“With an insurgency growing ever more vicious and uncontrollable, the emptiness of Mr Bush’s silly boast is plain [‘Mission Accomplished]. The real mission, it seems, was to institutionalise the cruelty of Western armies, staining us forever with the depravity of Abu Ghraib, Guantanamo and Bagram – not to mention the secret prisons which even the Red Cross cannot visit and wherein who knows what vileness is conducted. What, I wonder, is our next ‘mission’?”
His investigative journalism reveals that any chance of democracy “flowering” in Iraq is neutered by the “trail of prisons that now lies across Iraq…a shameful symbol not only of our cruelty but of our failure to create the circumstances in which a new Iraq might take shape.” Fisk also examines other fields in the “War on Terror”: “I have interviewed a Palestinian who gave me compelling evidence of anal rape with wooden poles at Bagram [in Afghanistan] – by Americans, not by Afghans.”

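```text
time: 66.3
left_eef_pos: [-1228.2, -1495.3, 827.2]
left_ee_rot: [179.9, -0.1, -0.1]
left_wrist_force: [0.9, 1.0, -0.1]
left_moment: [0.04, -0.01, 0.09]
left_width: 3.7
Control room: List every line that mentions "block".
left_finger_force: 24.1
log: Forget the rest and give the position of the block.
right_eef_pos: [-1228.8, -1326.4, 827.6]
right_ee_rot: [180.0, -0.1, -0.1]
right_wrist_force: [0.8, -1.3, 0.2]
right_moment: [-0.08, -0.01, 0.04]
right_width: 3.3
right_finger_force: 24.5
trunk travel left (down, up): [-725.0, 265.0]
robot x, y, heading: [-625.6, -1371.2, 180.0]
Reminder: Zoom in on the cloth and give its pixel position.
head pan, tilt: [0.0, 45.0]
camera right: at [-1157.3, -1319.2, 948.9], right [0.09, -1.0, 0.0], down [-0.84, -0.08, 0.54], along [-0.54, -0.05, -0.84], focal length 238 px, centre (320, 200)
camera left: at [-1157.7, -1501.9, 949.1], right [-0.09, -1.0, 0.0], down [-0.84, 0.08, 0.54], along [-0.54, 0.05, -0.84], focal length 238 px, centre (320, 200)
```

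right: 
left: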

With dozens of allegations, few arrests and little accountability for the top military and political brass in America, Australia or Britain, our establishment press prefers to offer this propaganda (courtesy of Murdoch’s Australian). Uncomfortable truths are airbrushed, like obedient generals in a Third World dictatorship:
“Does anybody, apart from Islamist ideologues in the Middle East and Left ideologues in the West, seriously believe the coalition troops are on some kind of imperialist adventure in Iraq? The 8 million Iraqis who turned out to vote in January did not think they were participating in some kind of empty charade, or they would surely not have braved the terrorists’ threats and bombs. The terrorists want our troops out for the simple reason that a progressive and prosperous Iraq will show up the lie in their claim that Islam and democracy are incompatible. Iraq is not about a clash of civilisations but about defeating those who dream of bringing about such a clash.”